** start Information shown **

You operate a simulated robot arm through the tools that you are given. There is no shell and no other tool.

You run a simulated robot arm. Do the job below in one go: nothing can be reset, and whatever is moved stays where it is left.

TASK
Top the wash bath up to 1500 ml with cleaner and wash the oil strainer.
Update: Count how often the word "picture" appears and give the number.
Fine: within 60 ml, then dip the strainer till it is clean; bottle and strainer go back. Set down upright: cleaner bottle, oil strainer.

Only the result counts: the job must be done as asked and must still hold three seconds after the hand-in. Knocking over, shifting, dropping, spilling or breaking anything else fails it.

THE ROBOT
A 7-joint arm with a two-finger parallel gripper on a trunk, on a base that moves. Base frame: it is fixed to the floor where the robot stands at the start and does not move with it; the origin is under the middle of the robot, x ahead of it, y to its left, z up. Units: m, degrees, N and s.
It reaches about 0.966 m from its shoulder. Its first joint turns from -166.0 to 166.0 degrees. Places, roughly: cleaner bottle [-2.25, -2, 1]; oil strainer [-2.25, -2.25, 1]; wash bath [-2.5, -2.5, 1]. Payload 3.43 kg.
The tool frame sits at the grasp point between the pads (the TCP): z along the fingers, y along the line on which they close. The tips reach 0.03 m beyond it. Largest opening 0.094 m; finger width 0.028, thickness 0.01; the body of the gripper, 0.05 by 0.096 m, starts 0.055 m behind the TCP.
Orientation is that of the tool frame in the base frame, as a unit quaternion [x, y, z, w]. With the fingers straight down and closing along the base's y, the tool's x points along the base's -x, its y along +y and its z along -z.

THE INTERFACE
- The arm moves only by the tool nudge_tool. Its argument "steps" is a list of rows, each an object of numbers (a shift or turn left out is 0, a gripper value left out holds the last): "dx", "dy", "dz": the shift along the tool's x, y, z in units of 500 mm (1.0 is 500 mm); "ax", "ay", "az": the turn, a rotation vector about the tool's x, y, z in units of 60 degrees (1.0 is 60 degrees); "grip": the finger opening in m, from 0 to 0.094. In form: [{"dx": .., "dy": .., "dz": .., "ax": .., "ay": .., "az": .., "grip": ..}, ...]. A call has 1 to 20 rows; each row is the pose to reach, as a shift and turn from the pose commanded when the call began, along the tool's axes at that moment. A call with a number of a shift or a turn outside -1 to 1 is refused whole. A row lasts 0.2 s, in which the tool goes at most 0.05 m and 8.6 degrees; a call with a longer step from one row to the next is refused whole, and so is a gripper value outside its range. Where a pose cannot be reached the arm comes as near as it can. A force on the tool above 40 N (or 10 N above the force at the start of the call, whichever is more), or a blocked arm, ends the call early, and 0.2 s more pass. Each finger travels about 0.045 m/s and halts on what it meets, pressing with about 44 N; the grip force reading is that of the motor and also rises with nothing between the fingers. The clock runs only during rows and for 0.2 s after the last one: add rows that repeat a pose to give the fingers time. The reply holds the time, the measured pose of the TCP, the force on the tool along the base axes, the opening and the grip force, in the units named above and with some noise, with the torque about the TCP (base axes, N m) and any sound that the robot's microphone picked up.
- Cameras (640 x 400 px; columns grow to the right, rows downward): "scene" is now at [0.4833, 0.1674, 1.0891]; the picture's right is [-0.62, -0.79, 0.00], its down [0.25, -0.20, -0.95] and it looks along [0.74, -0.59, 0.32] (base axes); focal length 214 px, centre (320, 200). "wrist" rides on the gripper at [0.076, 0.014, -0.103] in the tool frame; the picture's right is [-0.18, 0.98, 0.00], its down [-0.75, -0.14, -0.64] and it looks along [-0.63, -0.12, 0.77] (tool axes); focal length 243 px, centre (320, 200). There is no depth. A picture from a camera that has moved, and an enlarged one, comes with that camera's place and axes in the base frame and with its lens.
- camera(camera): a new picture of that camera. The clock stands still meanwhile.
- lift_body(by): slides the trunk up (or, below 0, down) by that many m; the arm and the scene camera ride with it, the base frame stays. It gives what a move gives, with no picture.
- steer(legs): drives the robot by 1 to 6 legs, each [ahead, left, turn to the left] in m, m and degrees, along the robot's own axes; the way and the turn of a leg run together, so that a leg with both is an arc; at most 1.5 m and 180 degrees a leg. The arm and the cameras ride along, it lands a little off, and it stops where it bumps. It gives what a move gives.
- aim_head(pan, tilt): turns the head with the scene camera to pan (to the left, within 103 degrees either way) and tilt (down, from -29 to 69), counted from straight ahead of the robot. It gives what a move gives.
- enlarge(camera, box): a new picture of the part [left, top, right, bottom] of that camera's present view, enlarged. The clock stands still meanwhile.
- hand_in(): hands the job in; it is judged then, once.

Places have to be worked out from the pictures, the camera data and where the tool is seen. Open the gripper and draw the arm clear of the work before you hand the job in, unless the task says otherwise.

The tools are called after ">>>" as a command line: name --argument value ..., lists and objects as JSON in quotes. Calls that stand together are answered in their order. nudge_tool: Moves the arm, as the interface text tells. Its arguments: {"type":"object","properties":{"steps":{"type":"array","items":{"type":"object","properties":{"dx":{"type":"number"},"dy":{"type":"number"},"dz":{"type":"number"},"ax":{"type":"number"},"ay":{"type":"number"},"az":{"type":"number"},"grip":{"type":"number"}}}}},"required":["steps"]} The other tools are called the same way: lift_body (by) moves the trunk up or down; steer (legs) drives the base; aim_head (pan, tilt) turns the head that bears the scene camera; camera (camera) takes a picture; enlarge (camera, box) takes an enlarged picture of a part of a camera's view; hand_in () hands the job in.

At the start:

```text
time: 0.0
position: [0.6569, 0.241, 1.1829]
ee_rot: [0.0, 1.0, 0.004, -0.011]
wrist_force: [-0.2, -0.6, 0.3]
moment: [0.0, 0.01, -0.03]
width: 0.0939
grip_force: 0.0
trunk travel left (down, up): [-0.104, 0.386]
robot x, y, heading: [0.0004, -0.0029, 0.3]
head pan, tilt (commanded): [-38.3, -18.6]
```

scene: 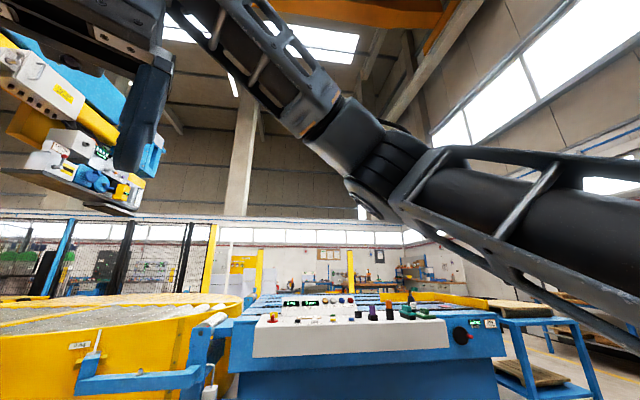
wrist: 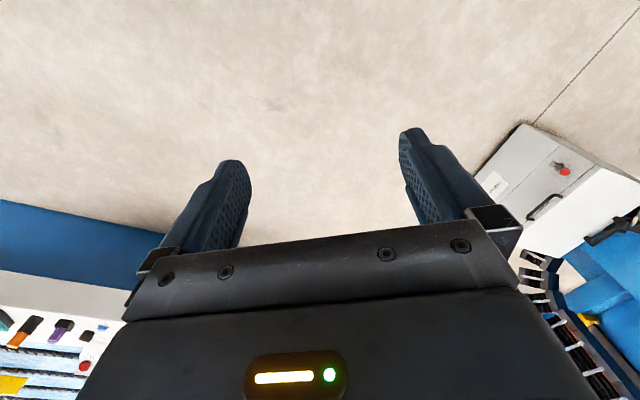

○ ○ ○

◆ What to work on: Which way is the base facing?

** end Information shown **

◆ What to work on: Track down the lines that include the word "then" and copy them.

◆ Task result:
Fine: within 60 ml, then dip the strainer till it is clean; bottle and strainer go back. Set down upright: cleaner bottle, oil strainer.
- hand_in(): hands the job in; it is judged then, once.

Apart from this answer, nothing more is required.